The bottom line in philanthropy is impact. How do you know that all the work, effort, fundraising and programs an organisation might produce have tangibly made a difference to the people or communities they intend to support?
The co-founder and CEO of Boys to the Bush (BttB), Adam DeMamiel, doesn’t seem to sweat much on this issue. Within three weeks of his organisation establishing itself in Bathurst, NSW, his local team leader saved a teenage boy’s life after receiving an out-of-hours phone call. That saved boy is now working for the Boys to the Bush organisation, training up as a mentor and potential social worker.
This story is one of many Adam can reel off at a moment’s notice. BttB’s work is deceptively simple but can be literally life and death. It’s leaning in to offer mentoring, guidance and genuine practical support to youths who otherwise have bleak prospects and nobody else in their corner. When you’re talking about families where children are caged, or daughters are prostituted out, or parents are in jail for murder, this is the deep end of life. “What’s scary is the normality with which these kids talk about these things,” Adam said. He and his team look such children in the eye and offer an alternative, a life away from such horrors.

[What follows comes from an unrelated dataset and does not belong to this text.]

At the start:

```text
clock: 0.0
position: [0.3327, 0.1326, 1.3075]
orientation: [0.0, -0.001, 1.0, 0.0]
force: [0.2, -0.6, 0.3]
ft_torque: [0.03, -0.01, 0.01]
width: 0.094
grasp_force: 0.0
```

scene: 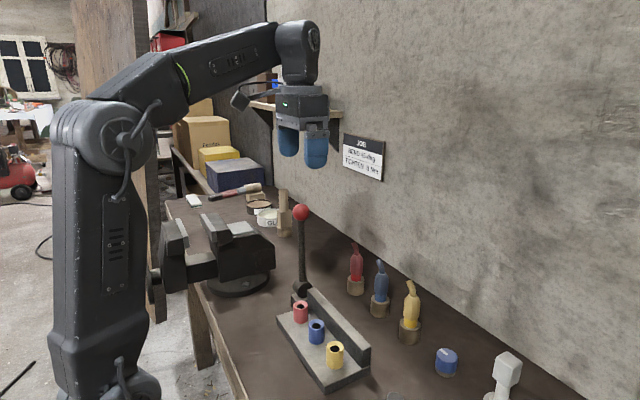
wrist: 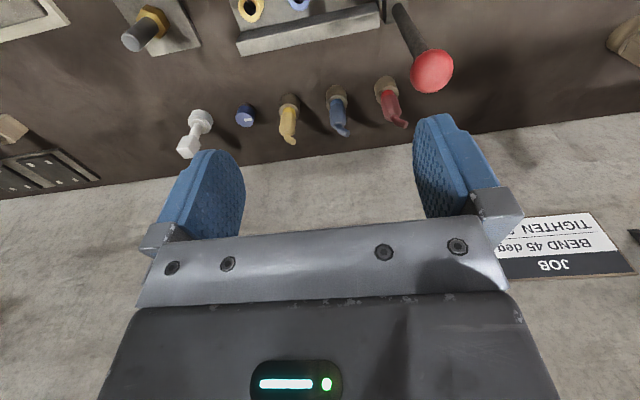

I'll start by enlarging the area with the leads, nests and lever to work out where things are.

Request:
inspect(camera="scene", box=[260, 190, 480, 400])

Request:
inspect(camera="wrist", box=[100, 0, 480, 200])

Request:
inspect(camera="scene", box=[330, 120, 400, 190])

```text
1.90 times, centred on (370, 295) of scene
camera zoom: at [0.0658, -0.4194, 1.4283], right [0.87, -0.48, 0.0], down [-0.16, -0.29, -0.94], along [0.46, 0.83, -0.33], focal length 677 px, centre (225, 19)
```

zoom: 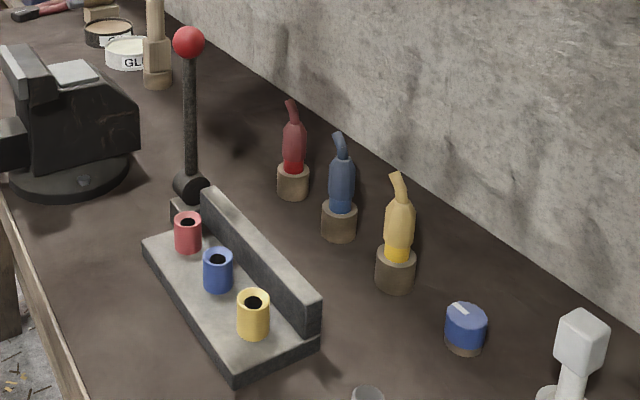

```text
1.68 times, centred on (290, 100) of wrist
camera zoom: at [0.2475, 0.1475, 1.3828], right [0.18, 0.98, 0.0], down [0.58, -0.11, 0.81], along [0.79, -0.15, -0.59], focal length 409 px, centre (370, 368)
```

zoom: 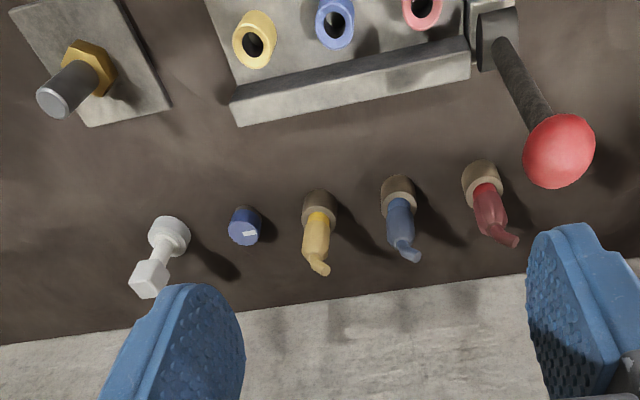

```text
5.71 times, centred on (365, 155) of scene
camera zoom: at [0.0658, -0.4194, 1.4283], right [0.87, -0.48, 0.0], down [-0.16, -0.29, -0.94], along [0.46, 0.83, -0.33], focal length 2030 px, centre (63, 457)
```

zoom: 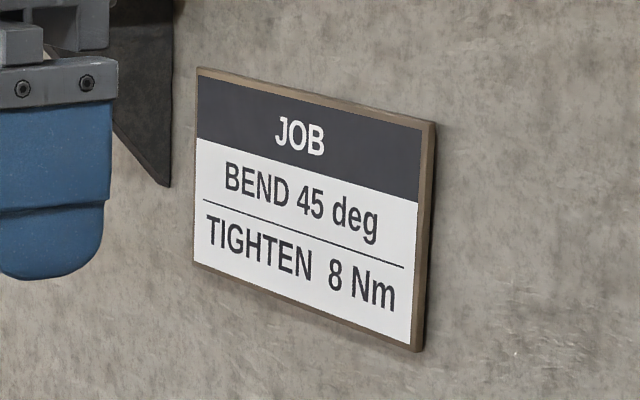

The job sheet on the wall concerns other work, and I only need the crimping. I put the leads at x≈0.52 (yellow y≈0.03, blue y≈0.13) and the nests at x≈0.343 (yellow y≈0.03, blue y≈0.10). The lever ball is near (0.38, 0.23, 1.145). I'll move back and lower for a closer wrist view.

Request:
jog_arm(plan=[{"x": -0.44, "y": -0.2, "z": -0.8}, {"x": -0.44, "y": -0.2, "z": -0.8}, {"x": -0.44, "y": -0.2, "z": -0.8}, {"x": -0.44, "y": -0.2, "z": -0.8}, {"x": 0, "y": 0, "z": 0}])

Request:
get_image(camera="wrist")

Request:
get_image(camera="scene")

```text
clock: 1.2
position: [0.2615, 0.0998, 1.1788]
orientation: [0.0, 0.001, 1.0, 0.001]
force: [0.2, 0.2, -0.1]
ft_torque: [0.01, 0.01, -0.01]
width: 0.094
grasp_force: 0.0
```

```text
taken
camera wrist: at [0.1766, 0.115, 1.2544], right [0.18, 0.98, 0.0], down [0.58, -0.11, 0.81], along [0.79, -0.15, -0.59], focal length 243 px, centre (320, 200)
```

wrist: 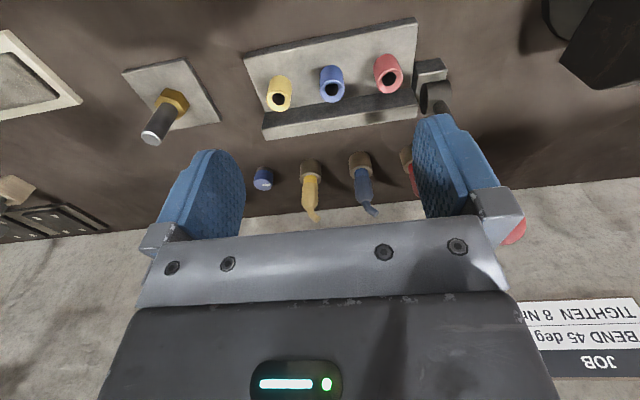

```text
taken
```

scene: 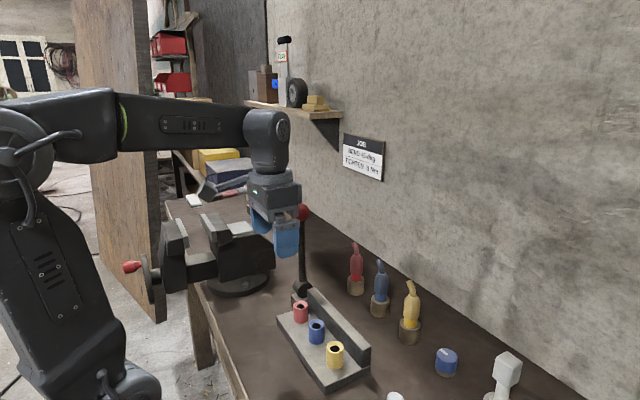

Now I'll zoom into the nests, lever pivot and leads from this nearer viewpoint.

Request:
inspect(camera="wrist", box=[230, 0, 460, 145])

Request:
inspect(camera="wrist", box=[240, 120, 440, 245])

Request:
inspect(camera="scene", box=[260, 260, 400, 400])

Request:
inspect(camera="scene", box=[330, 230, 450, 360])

Mostly, BttB conveners simply convince the kids that they care. That can make all the difference. “The missing link in these kids’ lives are people like us who can connect with them,” Adam said. “A lot simply don’t have people in their lives to connect with, or their adults are unable to support them because of issues they have going on.”
Established in 2017, BttB has a strong foothold in New South Wales and is now spreading across Victoria, with support from the Newsboys Foundation. Before this year, roughly 2500 youths had exposure to BttB’s work, but expansion has accelerated and this year, 5000 kids will have been touched in some way. Adam says that includes community days and other such events, and points to a more essential figure: more than 1000 youths in BttB’s intensive programs, including one-on-one mentoring, accommodation and other committed support.
The support of the Newsboys Foundation has been central to the not for profit enterprise’s success and expansion. “Newsboys supported us with some funding, but it’s more been the introductions to other philanthropic organisations or corporate leaders,” Adam said. “Newsboys has provided great credibility for us because it has been around for such a long time and is so respected. Knowing Newsboys is on our team carries some weight when we go to talk to people.”
One of those organisations was the Gruppetto Fund, looking to expand its philanthropic support at Newsboys’ direction (see separate story). Chair Mark Duncan said BttB appealed as a partner right away. “They (BttB) do a lot of work with kids from the juvenile justice system and of the kids they work with, the reoffending rate is less than one per cent. For us, that’s just a remarkable stat and a remarkable bit of evidence that what they are doing is fantastic. It’s startling.
“Even though it’s a new relationship with Boys to the Bush, the money we provided has funded a good part of their start-up in Wangaratta so there is a direct line to where our money is being used, which we like to be able to see and celebrate.”
BttB has a deceptively knock-about community face which belies the rigour and deliberately strategic work going on in the background to ensure expansion and programs are sustainable. “There’s a lot of complexity to what we do in the background but the principle of Boys to the Bush is simple,” Adam explained. “What we do is connect. We work on the problem facing each child, not all the other stuff around it. Being involved with Newsboys and other charitable partners means we can do things our way, not rely on government and be subject to all its stipulations. When we establish ourselves in a new community, absolutely everything we do is with the kids’ best interests in mind because we know we can’t just fail, pack up and let a kid down for the thousandth time in their life.”
From humble, almost accidental beginnings when holiday camp discussions with troubled youths led Adam and co-founders Richard Leahy and Tim Sanson to realise these youths needed more constant, determined and considered support, BttB now has almost100 staff in six locations, with more on the way. Roughly a quarter of the organisation’s workforce identify as First Nation people, not by design, just by the nature of what is being attempted. A large cohort of boys helped are Indigenous youths from regional and rural backgrounds, making them statistically the worst for educational outcomes, employment, mental health and incarceration rates.
BttB has embraced Indigenous art, design, storytelling and culture wherever possible, for all participants, and continues to invest in education and training for staff along these lines just because it feels right that part of the journey for every BttB participant should be learning what country they’re on, what the local totems are and other such important knowledge.
Adam admits to still being emotionally affected when he realises how much some children have come to rely on him and his crew, even if they would never show it or say so.
The bottom line is that everybody needs belief and respect to thrive, including Adam. As he said, “I can see Newsboys’ belief in us and what we are doing and that they are here for the journey. That means a lot because the kids need us for the long haul.”